Li Keqiang Touches on GDP Target, U.S. Ties, Hong Kong in Press Conference
Chinese Premier Li Keqiang addressed the world’s media Thursday following the closing ceremony of the National People’s Congress, the country’s top legislature, in Beijing.
In a two-hour news conference (link in Chinese) conducted partly by video link due to the coronavirus, he responded to questions on the abandonment of the country’s annual GDP target, China’s economic recovery plan, the Covid-19 pandemic, the national security resolution on Hong Kong, and China’s relationship with the United States.
Here are some highlights from the event.
No GDP target creates space for ‘forceful’ recovery measures
Last week, Li said China would not set an economic growth target in 2020 in order to focus on stabilizing employment, easing poverty and preventing risks. It is the first time in decades that the country hasn’t set a GDP target.
Responding to a question from a Reuters journalist, Li said government had settled on “forceful” measures to rehabilitate China’s economy amid the Covid-19 crisis. Junking the GDP goal would allow the country to focus on pressing issues like joblessness and basic livelihoods.
Instead of flooding the economy with liquidity, China had decided to increase its budget deficit, issue special bonds, and ease fees and costs for companies, a strategy that aimed to support employment and basic livelihoods, thereby sustaining consumption power and rehabilitating the market, Li said.
Fiscal belt-tightening will not affect anti-poverty drive
Li said China needed to craft creative policies to relieve the pandemic’s severe impact on the economy, revive the market, and stimulate consumption.
The country will channel funds to primary-level governments that can be used to prop up social welfare payments, support small businesses and keep workers employed, Li said.
The central government would also dramatically cut “nonessential” expenditures so more money can be funneled into securing basic living standards, and urge local administrations to tighten their belts and avoid “spending splurges,” he said.
Despite the increased economic uncertainty, China remained committed to its longstanding target of eradicating absolute poverty by the end of 2020, Li said.
China welcomes virus inquiry
China supports an international independent inquiry into the emergence of the virus, Li said, repeating recent claims made by President Xi Jinping to the World Health Organization in which he said the country had acted with “openness, transparency and responsibility.”
Defending China’s participation in international efforts to contain the virus, Li said the country must adopt a science-based approach to investigating the roots of the pandemic and “no cover-up will be allowed.”
Calling the virus the “common enemy of humanity,” Li said China would support research and development of tests, treatments and vaccines and believed the results should be public goods shared by the world in defeating the virus.
China will endeavor to keep global industrial and supply chains stable and promote further trade liberalization and global cooperation to defeat the virus, he said.
On U.S.-China relations
Recognizing that the U.S.-China relationship was complex and challenging, Li said China had consistently rejected a so-called “Cold War mentality” and economic decoupling. Trade between the world’s two largest economies should “continue to follow business rules” and respect market dynamics, Li said.

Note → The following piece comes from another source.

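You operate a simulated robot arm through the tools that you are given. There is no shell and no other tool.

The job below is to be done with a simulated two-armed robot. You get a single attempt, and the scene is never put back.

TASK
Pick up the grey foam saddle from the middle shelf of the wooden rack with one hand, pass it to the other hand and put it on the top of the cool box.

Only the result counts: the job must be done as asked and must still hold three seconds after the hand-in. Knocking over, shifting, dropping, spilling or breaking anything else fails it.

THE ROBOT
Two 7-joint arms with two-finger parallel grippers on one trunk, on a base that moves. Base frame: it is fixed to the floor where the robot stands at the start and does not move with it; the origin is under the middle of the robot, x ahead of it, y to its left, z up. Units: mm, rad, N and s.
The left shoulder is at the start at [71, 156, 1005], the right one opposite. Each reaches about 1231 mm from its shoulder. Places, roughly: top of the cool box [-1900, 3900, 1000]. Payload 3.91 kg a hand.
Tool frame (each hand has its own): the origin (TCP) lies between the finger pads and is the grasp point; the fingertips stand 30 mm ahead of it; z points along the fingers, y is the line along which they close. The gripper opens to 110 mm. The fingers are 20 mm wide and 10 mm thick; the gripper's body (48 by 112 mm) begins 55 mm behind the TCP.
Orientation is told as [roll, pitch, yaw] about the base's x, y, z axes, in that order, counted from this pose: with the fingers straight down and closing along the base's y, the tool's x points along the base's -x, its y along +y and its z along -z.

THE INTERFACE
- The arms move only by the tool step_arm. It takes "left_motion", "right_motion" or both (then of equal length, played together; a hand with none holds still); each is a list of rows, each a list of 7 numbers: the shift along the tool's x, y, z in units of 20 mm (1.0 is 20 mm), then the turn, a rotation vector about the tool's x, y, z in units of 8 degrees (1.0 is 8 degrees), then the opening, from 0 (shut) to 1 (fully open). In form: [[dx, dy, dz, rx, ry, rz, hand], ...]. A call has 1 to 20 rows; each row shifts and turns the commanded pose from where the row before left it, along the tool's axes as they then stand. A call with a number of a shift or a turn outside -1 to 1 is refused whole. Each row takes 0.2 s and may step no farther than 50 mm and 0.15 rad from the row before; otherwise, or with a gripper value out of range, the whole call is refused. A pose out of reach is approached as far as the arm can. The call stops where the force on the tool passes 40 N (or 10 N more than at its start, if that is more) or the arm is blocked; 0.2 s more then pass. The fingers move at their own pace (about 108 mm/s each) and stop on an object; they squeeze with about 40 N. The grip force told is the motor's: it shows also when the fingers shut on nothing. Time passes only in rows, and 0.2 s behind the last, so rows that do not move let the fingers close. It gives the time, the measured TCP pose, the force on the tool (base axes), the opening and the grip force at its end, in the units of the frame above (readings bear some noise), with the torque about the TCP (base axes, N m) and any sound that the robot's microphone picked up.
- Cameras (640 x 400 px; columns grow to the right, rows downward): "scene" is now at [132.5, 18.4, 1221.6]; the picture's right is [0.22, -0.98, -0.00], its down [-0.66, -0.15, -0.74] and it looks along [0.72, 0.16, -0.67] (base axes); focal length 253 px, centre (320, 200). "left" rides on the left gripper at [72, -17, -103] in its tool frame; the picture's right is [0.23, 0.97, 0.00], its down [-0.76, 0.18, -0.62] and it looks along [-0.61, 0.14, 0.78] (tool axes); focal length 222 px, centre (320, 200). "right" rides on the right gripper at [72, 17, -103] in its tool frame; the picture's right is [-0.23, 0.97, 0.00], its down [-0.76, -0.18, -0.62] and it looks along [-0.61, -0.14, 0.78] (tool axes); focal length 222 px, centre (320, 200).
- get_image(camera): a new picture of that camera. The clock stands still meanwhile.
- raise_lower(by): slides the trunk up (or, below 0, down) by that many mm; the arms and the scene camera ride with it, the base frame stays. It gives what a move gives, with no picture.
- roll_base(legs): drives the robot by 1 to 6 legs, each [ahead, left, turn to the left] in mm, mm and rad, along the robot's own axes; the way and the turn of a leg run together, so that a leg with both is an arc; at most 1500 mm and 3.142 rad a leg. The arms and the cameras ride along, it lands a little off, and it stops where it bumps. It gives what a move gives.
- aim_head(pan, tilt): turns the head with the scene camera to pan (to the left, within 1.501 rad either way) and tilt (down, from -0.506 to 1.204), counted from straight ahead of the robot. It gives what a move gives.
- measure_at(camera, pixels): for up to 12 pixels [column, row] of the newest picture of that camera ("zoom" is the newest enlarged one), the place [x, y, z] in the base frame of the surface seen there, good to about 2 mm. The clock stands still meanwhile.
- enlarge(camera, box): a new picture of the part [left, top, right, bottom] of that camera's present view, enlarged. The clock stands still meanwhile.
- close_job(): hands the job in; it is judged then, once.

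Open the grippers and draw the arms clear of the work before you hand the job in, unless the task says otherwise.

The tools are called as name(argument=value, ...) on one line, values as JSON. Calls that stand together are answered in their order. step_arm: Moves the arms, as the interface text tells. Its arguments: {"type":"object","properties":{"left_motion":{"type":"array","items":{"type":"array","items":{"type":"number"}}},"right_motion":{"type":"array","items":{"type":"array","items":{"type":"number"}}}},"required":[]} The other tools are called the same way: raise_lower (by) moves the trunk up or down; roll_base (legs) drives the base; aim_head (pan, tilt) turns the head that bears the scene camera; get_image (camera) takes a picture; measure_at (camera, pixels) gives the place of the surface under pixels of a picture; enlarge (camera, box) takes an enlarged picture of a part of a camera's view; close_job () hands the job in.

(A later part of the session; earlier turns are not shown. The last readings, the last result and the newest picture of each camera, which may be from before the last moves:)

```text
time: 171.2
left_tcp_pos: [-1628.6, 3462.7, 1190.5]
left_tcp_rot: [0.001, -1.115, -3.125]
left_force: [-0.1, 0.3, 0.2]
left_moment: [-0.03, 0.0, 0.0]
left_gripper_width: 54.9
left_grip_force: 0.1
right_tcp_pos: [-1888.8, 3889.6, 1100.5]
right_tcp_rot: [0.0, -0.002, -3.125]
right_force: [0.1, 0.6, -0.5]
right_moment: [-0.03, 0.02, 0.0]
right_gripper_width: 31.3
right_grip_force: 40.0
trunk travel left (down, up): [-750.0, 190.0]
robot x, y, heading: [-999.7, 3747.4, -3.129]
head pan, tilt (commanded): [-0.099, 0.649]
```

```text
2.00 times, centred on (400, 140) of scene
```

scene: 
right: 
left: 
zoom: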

Different social and economic systems sometimes create differences between the two superpowers, but proceeding in a spirit of mutual respect and cooperation will be conducive to bilateral relations and the world, he said.
Chinese and American diplomats have repeatedly clashed over the origins of the coronavirus outbreak and failures to control its spread.
Hong Kong bill for ‘long-term prosperity’
On Thursday, China’s government approved a national security resolution that lays the groundwork for Beijing to enact anti-sedition laws in Hong Kong, a move that critics say will seriously erode the territory’s semiautonomous status.
Questions by a reporter from Phoenix TV, a partly state-run broadcaster, Li said the move did not herald the end of the “One Country, Two Systems” policy in the former British colony and Hong Kong would still be able to govern itself with a “high degree of autonomy” in accordance with the Basic Law, the territory’s mini-constitution.
In a notably brief response, Li added that the bill was important for the “steady implementation of one country, two systems and for Hong Kong’s long-term prosperity and stability.”